I love that the kids will just pick up a shell or a stick and start writing Emersyn so thoughtfully in the sand. When I need a walk by myself on the beach Dad knows why and when he does the same I get it. The weeks leading up to your angel date are typically harder than the actual day for us. This is the first yeat we have gone away during this time and nature has helped to bring us some comfort in the midst of  sorrow and feelings of angst. People will say I don’t know how you got through losing your child. I could never do that. The truth is you don’t get through it, you carry your child’s legacy everywhere and share it with those you feel a connection with. It is a deep soul exhaustion of love when you carry your child in your heart only. When people see you in me that is my greatest accomplishment just like the joy I feel when others see the magic in Isla and Callum.

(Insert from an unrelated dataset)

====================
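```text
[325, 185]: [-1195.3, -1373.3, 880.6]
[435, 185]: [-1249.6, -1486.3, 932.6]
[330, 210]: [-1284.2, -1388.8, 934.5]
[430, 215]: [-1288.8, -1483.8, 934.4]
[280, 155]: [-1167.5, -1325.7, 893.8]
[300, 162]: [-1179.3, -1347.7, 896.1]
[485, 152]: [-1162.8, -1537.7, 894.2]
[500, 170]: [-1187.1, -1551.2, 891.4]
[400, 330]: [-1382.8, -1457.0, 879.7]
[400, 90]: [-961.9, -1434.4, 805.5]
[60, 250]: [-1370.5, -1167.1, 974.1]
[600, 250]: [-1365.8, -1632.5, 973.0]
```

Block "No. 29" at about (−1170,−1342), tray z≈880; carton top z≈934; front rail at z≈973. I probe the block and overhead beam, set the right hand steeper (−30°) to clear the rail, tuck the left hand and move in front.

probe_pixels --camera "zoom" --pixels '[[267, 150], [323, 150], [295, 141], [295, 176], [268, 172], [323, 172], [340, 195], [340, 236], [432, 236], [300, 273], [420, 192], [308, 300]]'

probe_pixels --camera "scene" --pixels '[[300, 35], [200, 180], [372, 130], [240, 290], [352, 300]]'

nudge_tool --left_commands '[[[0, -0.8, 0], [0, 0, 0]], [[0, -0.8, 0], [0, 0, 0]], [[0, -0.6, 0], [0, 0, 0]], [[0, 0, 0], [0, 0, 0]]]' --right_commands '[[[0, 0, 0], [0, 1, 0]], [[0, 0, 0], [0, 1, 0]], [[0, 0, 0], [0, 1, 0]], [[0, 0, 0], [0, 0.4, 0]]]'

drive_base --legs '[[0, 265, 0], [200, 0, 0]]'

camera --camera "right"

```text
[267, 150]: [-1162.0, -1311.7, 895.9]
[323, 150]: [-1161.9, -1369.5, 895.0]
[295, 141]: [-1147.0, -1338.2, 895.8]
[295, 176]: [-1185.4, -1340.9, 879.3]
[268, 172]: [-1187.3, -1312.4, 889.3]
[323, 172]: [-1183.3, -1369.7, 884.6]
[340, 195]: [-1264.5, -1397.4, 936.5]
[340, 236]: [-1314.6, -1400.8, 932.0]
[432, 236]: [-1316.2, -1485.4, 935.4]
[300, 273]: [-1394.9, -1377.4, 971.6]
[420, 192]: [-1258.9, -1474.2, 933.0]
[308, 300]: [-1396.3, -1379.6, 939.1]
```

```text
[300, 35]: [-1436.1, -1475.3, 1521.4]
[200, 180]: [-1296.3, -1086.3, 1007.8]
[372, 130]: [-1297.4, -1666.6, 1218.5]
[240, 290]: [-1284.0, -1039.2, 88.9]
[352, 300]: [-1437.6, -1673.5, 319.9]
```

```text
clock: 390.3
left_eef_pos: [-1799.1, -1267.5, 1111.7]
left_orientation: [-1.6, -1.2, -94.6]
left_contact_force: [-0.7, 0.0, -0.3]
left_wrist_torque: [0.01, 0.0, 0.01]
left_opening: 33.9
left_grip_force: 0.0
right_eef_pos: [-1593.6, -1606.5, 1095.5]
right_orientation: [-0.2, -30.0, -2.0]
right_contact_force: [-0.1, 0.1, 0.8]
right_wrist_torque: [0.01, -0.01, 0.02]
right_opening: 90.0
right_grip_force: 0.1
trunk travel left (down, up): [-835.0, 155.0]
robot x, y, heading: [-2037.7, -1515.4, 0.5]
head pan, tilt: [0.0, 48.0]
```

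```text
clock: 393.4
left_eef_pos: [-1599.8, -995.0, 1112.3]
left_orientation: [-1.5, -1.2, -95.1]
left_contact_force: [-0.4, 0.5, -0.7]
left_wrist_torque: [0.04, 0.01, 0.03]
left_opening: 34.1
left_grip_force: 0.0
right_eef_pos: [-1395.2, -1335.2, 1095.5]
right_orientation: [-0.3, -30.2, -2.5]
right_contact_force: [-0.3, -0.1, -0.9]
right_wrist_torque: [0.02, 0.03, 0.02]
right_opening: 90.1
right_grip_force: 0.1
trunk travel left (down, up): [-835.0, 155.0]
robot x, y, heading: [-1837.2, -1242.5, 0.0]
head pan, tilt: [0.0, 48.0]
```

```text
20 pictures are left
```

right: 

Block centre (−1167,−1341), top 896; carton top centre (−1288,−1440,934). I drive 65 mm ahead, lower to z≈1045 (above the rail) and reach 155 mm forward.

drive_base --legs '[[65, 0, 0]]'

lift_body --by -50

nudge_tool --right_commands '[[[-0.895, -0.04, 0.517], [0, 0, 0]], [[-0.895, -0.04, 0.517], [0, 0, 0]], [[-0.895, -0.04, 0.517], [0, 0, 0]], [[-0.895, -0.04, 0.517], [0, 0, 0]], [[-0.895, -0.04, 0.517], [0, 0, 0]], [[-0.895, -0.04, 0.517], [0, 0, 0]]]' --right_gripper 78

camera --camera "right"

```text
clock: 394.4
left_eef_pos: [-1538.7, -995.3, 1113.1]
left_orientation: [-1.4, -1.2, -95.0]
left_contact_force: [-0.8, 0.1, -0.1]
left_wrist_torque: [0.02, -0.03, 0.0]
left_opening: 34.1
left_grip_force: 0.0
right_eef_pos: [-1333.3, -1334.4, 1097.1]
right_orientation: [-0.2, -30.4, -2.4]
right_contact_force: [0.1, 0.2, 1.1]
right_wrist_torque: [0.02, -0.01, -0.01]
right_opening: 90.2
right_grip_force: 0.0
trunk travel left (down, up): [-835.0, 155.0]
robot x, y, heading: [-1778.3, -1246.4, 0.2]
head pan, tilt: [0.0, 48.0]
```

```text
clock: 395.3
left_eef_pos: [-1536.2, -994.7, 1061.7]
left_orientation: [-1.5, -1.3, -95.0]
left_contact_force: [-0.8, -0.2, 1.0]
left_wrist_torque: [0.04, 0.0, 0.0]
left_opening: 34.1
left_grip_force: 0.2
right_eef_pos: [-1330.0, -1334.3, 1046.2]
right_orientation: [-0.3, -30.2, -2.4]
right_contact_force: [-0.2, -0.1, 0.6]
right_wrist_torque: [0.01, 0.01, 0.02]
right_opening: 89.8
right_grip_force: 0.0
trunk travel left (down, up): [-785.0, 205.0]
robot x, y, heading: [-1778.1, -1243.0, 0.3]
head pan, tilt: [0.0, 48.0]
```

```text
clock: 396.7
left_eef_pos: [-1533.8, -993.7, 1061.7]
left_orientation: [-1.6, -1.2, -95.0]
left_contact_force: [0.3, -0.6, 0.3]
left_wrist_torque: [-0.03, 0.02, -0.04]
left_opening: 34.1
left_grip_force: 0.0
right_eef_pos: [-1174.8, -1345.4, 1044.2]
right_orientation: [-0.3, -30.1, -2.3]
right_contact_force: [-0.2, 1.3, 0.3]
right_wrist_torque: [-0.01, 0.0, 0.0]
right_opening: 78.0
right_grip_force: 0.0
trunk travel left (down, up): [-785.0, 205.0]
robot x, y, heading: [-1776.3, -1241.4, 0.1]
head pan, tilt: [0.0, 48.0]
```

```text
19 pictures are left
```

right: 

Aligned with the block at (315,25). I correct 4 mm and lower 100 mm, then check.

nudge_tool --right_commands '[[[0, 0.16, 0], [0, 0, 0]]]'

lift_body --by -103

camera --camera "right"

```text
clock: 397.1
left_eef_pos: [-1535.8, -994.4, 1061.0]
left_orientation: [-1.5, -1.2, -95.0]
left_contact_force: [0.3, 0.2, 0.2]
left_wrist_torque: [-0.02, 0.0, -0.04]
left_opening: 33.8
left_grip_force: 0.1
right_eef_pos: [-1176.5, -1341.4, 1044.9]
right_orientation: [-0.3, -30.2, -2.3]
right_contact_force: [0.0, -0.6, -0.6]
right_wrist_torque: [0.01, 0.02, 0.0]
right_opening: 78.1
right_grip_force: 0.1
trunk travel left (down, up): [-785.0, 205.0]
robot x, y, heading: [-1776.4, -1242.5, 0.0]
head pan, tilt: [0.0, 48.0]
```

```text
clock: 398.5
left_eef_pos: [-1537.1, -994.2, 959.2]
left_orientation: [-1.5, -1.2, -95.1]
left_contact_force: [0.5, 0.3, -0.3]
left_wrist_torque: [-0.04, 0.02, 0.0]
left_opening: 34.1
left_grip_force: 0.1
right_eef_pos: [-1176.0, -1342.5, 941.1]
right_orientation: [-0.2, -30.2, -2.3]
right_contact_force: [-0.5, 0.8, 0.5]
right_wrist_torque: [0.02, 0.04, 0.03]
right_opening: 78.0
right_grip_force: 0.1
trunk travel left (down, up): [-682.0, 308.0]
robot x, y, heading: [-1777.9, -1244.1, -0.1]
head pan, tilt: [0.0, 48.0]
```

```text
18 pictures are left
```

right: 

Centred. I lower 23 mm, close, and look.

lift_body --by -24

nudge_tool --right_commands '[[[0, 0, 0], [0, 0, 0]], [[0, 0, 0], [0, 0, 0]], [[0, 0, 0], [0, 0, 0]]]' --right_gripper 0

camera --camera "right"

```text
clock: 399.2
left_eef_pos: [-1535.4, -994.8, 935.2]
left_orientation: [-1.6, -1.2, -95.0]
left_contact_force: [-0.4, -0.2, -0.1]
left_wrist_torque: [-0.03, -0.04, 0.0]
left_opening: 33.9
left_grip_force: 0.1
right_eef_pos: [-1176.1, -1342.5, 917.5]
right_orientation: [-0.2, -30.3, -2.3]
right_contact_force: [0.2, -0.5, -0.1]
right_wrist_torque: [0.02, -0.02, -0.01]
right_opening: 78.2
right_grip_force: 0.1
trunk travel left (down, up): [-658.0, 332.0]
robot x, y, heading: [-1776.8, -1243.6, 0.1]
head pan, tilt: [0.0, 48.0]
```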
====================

I’m thankful for the beach this past week for helping me to carry the weight of grief. Thankful for the rhythm of the waves that soothed my soul, the sand that softened our strides, the beautiful monarch butterfly picture that we noticed at the perfect time, the schools of tropical fish, little curious birds, warm breezes that felt like hugs and much needed moments of laughter and love with the family. Life is not perfect, it is not meant to be. Most of life is hard but the love and hope we feel are gifts that keep us going. You found us like you always do, centered our perspective once again and made sure Mother Nature took care of us as the tides of grief came to shore. We love you Emersyn and miss you within the deepest parts of our hearts and we see you in all things in nature and in the kindness and compassion of others.